Willi Hentschke

Six years ago today the story about Willi Hentschke and his family appeared in the Berliner Tagesspiegel and about how I could help to illuminate it by means of genealogy: Wurzeln ans Licht. On this occasion I tell here – with kind permission of the relatives – this story from my point of view.

Meeting Taissia

On March 3, 2013, I meet in a pizzeria near the airport Berlin-Tegel Taissia Chinina-Kelly with her husband from England. They are passing through and want to talk to me. This is an unusual start to an unusual research project, because I only meet most of my international clients virtually online. Taissia talks about her mother, Julia Likacheva, with a soft Russian accent.

Lies

She was born in April 1937 in Voskresensk near Moscow, and now lives in Novosibirsk. Julia never knew her father, at least not in such a way that she could remember him. Shortly after her birth, he was taken away from home as an alleged spy and enemy of the state and never returned. It took almost 50 years before she learned the truth, only after glasnost and perestroika. Before that, there were at best half-truths and lies, up to and including September 31, 1956 as the date of death, a day that does not even exist in the calendar. The truth was this: Willi Hentschke fell victim to Stalin’s “Great Purge” and was shot a few weeks after his arrest, like tens of thousands of others, at the Butovo firing range near Moscow.

Gaps

This fate has torn a big gap in the family tradition. And it is often gaps like this that prompt people to follow in the footsteps of their parents, grandparents or great-grandparents. Where did Willi Hentschke come from, what kind of family did he come from? To find answers to these questions, Taissia wanted to meet me. She has some documents for me, with the help of which I can start my search. After all, it is known that the Hentschkes lived in Berlin before Willi, as a communist, fled from the Nazis to the Soviet Union as early as 1934. Before I accept an assignment it is always important for me to know that I can do something. That there are probably sources for the questions asked. And I know that pretty quickly after Taissia tells me about her grandfather.
Marc Jarzebowski im Tagesspiegel Heiligabend 2014

No Routine

So I get to work, find Willi’s birth record from 1910, the parents’ marriage. His mother came from a Berlin family of laborers and lantern-lighters, and his father had immigrated from Schwiebus in East Brandenburg, now Świebodzin in Poland, in the wake of industrialization. They lived in Wedding in a house that still stands today. Willi had a younger brother Robert. From a methodological point of view, the research in the Berlin State Archives, in the Archives of the Protestant Church Berlin-Brandenburg, in the holdings of the Foundation Archives of Political Parties and Mass Organizations of the GDR in the Federal Archives (SAPMO) on Willi Hentschke’s escape in 1934, as well as the correspondence with the City Planning Office Berlin-Mitte and with various cemetery administrations are routine work, the results not spectacular. But the knowledge of the emotional implications of this work for the old woman in Siberia and for her family nevertheless makes the assignment a special one for me.

Photos against Forgetting

The meeting with Taissia in Tegel will not remain the only one. For November 2014, she announces that she will be in Berlin with her mother, who, together with a granddaughter, wants to set out from Novosibirsk to trace the newly acquired knowledge about her father. It will be a moving three-generation visit, which journalist Verena Friederike Hasel also follows for the Berliner Tagesspiegel. Julia Likacheva shows us the few mementos, especially a photo album. She created it herself in order to at least be able to counter the absence of her father. One of the few photos of the whole family shows Willi Hentschke and his Russian wife Elena in a forest, the mother is carrying little Julia in a bundle on her arm.

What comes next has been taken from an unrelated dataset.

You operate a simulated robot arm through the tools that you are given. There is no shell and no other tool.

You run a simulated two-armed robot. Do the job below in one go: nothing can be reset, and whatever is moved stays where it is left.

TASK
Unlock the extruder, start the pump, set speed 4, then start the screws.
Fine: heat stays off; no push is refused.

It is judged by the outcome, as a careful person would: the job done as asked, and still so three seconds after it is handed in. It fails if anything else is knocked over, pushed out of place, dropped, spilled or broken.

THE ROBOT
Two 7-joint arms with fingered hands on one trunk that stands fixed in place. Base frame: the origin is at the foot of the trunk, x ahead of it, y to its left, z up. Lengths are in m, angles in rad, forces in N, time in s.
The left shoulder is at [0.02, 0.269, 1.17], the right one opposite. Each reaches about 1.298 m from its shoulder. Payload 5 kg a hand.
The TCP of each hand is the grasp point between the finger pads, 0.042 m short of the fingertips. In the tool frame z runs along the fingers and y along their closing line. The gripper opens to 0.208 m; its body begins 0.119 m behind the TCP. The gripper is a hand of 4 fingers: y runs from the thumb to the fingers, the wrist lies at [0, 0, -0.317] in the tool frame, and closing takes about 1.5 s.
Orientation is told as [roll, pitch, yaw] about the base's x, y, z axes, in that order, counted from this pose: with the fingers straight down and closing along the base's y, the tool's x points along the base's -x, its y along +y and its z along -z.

Drei Generationen in Berlin

A Conclusion

We go to the house where Willi lived with his parents. We go to the cathedral cemetery on Müllerstraße in Wedding. The cemetery administration was no longer able to say where exactly the graves of Willi’s parents were, they have long been leveled. But in this cemetery they rest, and this spatial presence is of great spiritual significance to Julia. She lights candles she brought from her home and sings. It’s an intimate moment in which I fade into the background. Rarely is research really complete, rarely are all sources exhausted. I could go on tracing the Hentschkes, Willi’s brother Robert, for example, and his family. But still, I have the feeling that something is coming to a conclusion here. Julia keeps emphasizing how important this visit is to her. A few years later, she will make another trip, not quite as far: then, in Butowo, she finds her father’s name on a plaque.

Julia Likacheva in Butowo

The Lives of the Living

For me, Julia brought a print in the form of a bookmark. A symbolic thank you, which I still use today. Genealogy is not only good for making family trees. The story of Willi Hentschke and his daughter showed me what significance the lives of the dead can have for the lives of the living.